=== GIVEN PROBLEM ===
Where a line contains the string "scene", copy that line.

** start of DATA SHOWN **

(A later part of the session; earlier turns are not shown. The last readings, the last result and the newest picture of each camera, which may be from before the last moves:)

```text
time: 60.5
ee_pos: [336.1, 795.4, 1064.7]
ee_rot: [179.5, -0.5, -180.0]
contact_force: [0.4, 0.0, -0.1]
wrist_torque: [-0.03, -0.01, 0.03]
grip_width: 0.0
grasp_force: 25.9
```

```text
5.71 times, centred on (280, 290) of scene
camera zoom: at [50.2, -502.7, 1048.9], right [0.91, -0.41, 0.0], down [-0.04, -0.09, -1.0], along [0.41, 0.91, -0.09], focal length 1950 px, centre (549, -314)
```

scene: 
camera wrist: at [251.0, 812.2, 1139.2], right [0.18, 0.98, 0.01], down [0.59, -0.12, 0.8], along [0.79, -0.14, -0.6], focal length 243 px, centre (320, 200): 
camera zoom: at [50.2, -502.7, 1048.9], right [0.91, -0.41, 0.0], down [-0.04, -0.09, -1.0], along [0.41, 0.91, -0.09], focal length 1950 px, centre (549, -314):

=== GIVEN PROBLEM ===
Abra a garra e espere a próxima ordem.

** end of DATA SHOWN **

=== FULL ANSWER ===
5.71 times, centred on (280, 290) of scene
scene: 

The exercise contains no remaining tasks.